Why Keynes' Advice To The MacMillan Committee Was Rejected

The MacMillan Committee was formed during the Great Depression to discuss policies that might improve the employment situation in England.  Keynes told the committee that the government should increase its spending in order to compensate for the decline in private spending.  His advice was rejected.  A book about Keynes was recently published which explains why his advice fell on deaf ears. This article draws a parallel to the current situation in the eurozone.

Keynes had written a popular book which was critical of the Versailles Treaty. That placed him outside of the establishment, but his presentation was less coherent than it might have been because it conflicted with his argument against the Versailles Treaty and a return to the Gold Standard.  The Committee believed that an increase in government spending would "crowd out" private spending.  Its members could not understand why wages did not deflate in response to the labor surplus.  That would make English products more competitive and restore employment.  Britain had already agreed to return to the gold standard and it was not interested in currency deflation which would also have the effect of reducing the cost of British exports.  Wage deflation was its preferred policy but wages were "sticky".

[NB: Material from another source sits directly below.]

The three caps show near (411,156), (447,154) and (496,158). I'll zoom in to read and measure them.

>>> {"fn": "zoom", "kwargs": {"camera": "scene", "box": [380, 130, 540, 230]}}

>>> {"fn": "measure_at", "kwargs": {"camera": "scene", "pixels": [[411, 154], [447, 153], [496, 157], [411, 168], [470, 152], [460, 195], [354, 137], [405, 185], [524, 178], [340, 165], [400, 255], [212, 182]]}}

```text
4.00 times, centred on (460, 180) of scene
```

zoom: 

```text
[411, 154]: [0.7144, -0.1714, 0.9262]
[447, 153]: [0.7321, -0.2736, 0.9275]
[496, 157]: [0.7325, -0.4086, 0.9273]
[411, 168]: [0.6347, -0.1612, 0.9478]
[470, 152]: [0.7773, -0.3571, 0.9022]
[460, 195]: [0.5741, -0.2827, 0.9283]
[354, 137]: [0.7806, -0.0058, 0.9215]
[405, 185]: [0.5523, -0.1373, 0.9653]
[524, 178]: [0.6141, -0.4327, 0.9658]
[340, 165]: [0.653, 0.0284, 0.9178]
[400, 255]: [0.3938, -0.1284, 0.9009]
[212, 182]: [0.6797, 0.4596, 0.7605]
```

Five years later, Keynes wrote his General Theory which made a case against wage deflation and a more coherent argument for an increase in government spending during recessions.  Support for his theory increased after WWll when government military spending lifted the US economy out of recession.  It has fallen out of favor in recent years, and a new orthodoxy has replaced it in the eurozone which is similar to the situation that existed in England during the Great Depression.  The euro functions like the gold standard.  Nations in recession cannot deflate their currencies to become more competitive.  The alternative forced upon them is to deflate wages.  That is not politically easy and it has the effect of reducing domestic demand.  It is supported, however, by a powerful ideology which is insensitive to the available evidence.  Eurozone unemployment remains high, and price levels are well below the target inflation rate of 2%.